FIG. 12: Shows a flowchart for the ‘High Limit Calculation’ block;
FIG. 13: Shows the results from transient simulation of a pipeline experiencing terrain slugging. This is then controlled using the present invention. The comparative riser bottom pressure values are shown for the uncontrolled and controlled simulation cases;
FIG. 14: Shows the results from transient simulation of a pipeline which is started with a liquid filled riser and the bean-up rate for the well is very small causing slugging for 40 hours. This case is then controlled using the present invention. The comparative riser bottom pressure values are shown for the uncontrolled and controlled simulation cases;
FIG. 15: Shows the results from transient simulation of a pipeline which is slugging and then the flowrate is ramped-up by beaning up the well.
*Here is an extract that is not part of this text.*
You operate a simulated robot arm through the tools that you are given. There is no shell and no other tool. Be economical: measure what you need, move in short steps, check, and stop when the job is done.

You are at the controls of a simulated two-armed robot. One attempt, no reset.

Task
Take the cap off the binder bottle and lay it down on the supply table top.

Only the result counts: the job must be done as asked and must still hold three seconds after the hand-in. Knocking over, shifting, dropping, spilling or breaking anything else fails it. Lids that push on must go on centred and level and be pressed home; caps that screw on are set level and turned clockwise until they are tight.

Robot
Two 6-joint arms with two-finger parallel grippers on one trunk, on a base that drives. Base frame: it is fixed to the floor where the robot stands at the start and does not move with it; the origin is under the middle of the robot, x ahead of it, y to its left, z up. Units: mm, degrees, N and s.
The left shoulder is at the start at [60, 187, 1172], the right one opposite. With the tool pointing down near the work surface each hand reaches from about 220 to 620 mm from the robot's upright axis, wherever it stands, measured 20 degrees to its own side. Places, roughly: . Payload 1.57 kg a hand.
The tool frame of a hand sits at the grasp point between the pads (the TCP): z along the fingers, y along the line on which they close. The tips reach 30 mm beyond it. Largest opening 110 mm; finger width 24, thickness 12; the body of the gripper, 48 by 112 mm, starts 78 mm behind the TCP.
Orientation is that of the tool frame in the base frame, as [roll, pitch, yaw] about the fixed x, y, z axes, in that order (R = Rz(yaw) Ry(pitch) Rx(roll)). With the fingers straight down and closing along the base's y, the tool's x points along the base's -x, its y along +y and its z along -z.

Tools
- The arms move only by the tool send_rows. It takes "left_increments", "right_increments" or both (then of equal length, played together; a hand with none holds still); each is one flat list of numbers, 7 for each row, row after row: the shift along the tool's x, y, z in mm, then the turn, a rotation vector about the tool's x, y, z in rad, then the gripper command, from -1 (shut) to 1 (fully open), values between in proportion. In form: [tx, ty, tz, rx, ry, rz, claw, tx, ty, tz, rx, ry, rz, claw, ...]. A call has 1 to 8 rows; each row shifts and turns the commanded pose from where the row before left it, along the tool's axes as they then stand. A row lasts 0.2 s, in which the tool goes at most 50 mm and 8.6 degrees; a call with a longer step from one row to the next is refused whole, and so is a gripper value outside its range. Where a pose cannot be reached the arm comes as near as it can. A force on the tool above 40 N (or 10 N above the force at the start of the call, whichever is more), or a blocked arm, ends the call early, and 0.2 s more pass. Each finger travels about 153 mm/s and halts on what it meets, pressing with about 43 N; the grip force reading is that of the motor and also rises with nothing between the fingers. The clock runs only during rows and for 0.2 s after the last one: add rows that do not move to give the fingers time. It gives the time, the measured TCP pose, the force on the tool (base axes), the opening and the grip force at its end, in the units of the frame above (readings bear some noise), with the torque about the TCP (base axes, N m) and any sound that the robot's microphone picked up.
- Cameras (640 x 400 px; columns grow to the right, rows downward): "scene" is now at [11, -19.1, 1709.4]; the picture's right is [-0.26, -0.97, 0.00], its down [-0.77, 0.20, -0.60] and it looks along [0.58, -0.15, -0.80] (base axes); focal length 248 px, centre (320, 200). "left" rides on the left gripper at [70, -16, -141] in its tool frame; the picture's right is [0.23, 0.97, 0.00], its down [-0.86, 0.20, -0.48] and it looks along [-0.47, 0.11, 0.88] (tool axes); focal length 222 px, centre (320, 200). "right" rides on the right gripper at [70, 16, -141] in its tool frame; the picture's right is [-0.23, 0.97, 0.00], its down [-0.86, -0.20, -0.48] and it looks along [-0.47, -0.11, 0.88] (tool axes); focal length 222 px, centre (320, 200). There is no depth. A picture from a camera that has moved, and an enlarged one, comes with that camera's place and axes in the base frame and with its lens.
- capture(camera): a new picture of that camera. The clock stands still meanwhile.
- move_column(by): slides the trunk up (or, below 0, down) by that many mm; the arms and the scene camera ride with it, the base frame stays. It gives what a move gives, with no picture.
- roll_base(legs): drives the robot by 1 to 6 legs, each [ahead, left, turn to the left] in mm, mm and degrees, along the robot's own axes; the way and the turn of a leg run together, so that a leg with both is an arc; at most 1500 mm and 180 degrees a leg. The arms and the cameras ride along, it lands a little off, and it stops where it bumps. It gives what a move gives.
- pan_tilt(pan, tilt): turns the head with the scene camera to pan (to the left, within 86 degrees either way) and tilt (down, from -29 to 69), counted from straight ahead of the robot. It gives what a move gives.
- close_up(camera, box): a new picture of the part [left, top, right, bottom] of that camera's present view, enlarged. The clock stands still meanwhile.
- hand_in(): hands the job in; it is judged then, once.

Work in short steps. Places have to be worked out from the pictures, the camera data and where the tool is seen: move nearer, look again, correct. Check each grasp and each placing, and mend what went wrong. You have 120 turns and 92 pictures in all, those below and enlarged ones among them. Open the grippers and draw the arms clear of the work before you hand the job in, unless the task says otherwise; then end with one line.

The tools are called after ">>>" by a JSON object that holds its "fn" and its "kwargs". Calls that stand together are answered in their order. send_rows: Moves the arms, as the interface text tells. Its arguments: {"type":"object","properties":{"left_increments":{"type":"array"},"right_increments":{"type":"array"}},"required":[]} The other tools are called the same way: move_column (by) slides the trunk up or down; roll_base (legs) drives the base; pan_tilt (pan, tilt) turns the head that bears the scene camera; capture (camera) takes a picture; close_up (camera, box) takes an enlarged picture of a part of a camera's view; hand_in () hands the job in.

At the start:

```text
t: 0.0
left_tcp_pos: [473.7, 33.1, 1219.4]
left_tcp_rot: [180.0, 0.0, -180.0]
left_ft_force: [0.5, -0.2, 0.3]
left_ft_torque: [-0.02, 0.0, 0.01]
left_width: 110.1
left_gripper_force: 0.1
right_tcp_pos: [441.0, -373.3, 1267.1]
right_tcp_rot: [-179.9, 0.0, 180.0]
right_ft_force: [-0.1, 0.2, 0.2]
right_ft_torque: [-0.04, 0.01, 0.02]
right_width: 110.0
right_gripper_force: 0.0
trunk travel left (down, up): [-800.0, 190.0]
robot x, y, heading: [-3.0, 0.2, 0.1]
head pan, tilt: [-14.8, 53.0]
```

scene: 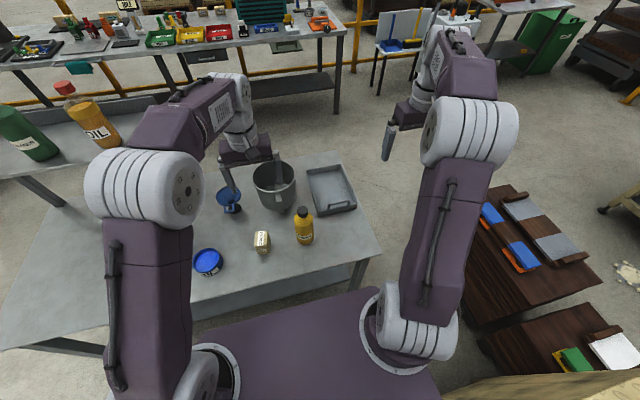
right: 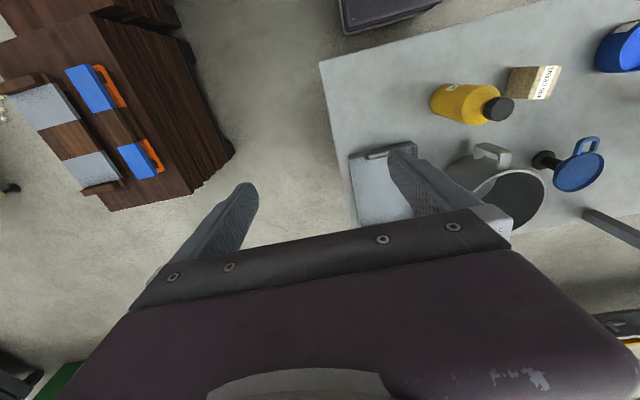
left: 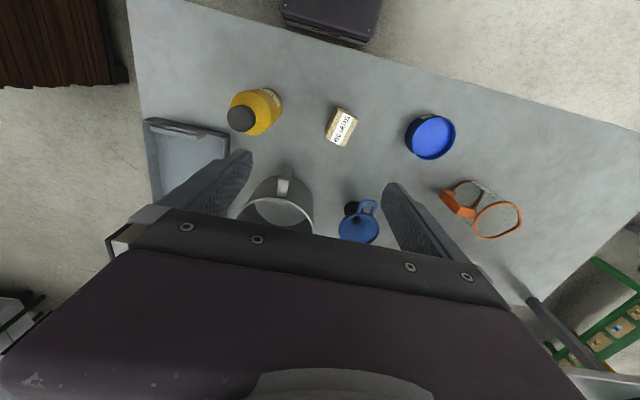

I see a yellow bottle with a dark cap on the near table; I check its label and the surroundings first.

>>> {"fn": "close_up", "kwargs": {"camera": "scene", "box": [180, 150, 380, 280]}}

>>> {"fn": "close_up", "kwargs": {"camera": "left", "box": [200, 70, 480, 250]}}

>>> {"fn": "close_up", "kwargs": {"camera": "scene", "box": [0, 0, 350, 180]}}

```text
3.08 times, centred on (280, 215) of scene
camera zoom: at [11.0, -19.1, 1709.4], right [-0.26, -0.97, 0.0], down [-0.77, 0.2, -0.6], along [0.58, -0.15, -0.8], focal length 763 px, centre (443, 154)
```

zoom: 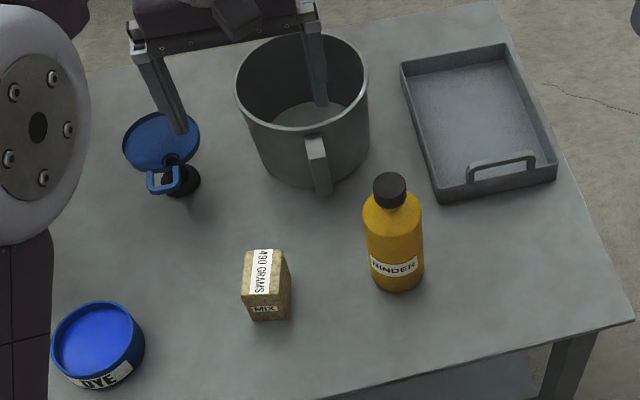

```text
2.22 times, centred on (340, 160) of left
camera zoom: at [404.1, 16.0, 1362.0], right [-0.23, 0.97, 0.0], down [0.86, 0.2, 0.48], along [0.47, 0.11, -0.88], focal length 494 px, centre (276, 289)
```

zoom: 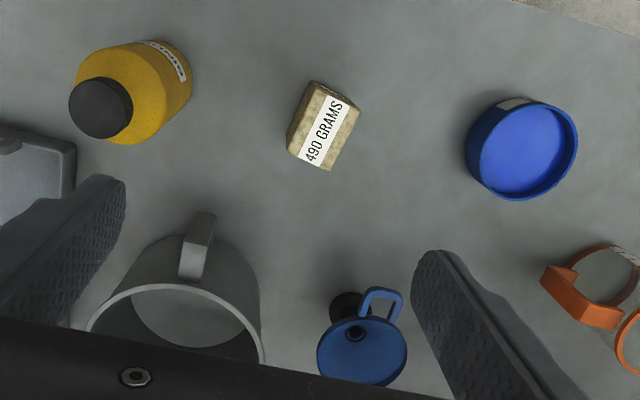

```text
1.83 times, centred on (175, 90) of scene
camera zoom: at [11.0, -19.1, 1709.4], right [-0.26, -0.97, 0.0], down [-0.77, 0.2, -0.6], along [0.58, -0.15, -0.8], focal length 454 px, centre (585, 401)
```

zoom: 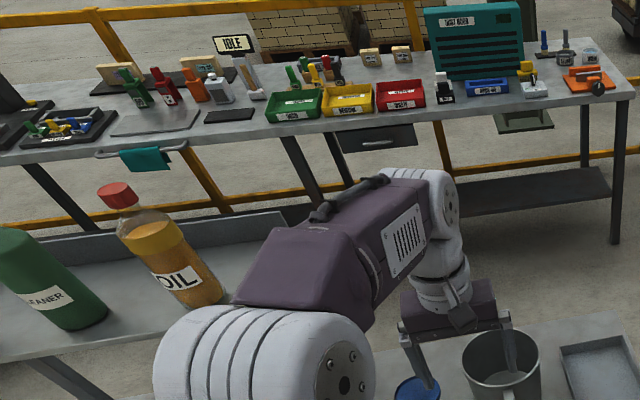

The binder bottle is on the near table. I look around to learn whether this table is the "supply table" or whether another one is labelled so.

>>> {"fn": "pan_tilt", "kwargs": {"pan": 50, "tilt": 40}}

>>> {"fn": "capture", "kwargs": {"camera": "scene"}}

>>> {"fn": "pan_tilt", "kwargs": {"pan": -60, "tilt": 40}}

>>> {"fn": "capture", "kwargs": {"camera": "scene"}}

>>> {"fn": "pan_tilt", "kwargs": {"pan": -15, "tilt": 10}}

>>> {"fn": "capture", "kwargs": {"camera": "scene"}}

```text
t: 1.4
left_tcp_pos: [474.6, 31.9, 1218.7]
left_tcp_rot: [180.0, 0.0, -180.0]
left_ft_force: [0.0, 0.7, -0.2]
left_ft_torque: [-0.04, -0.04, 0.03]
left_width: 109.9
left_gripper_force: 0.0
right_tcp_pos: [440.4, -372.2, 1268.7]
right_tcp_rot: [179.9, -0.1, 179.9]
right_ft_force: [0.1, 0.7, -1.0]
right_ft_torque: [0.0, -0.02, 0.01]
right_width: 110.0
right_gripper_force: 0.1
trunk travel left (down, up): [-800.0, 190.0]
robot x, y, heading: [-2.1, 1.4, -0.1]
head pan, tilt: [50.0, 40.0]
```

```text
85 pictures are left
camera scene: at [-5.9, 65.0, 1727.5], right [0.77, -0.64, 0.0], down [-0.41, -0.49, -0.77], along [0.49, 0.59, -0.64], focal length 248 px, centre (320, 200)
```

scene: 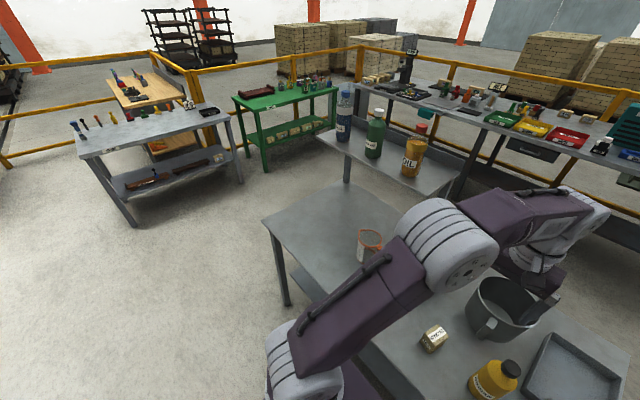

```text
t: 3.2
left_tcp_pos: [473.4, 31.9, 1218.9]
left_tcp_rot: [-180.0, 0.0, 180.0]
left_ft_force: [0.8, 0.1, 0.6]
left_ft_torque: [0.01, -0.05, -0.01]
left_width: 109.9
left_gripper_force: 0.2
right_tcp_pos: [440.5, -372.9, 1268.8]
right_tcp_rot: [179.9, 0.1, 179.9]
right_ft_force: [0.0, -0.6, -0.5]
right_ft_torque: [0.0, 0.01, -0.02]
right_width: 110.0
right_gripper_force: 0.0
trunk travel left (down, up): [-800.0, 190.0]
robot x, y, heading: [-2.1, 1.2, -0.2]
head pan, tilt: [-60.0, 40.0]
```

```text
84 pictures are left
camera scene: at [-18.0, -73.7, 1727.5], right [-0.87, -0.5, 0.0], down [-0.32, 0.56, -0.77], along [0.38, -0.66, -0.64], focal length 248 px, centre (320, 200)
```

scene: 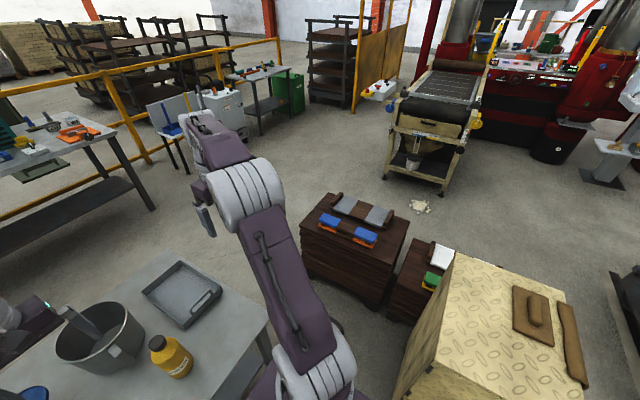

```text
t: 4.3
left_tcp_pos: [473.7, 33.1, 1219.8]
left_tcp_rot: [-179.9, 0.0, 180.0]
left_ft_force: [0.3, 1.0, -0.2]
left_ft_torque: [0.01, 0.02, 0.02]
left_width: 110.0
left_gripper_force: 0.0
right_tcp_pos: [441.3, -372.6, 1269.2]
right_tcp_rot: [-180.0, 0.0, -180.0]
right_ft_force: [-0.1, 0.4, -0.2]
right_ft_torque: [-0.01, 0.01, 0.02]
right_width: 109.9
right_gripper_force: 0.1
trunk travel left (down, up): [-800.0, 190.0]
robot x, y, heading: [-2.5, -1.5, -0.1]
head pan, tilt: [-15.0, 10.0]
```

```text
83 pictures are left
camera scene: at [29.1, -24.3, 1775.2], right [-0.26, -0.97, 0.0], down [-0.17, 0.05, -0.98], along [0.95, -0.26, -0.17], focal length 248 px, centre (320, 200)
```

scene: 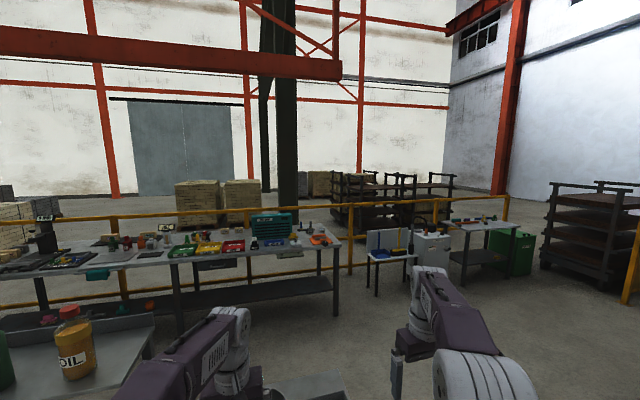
The pipeline remains in slugging envelope at higher flowrate as well. This case is then controlled using the present invention. The comparative riser bottom pressure values are shown for the uncontrolled and controlled simulation cases; and
FIG. 16: Shows the results from transient simulation of a gas-condensate pipeline in which is pigging is carried out. The high liquid surge volume in pigging causes flooding of production slug-catcher (level goes beyond LAHH). This case is then controlled using the present invention. The comparative levels of slug-catcher and pig-velocity etc. are shown for the uncontrolled and controlled simulation cases.
The present invention consists of measuring certain field production data, which is generally available at a site - pressure upstream and downstream of choke, pressure upstream of the slugging zone (generally pressure at the inlet of the pipeline or riser bottom pressure), level in the separator and gas fraction at the inlet of the separator. Gas fraction at inlet of separator is generally not available at production facility and a non-intrusive gas-fraction meter needs to be installed at site. The measured data is then processed in calculation blocks - which can be configured in software. The output of these calculation blocks is a controller signal - which regulates the choke valve opening in order to control slugging.
The present invention integration with an oil & gas production facility is shown in FIG. 4. The overall configuration of the software embedded calculation blocks along with the production system I inputs it takes is shown in FIG. 5. The calculation consists of broadly 3 blocks ‘Basic Slug controller calculation block’, ‘low limit calculation block’ & ‘high limit calculation block’. The ‘Basic Slug controller calculation block’ calculates the ‘set point’ and ‘controlled variable’ and using these two, generates a controller output. The ‘low’ & ‘high’ limit calculation blocks, further limit this output to a low or high value dynamically depending on system constraints. The details of the various elements of the software calculations are given below.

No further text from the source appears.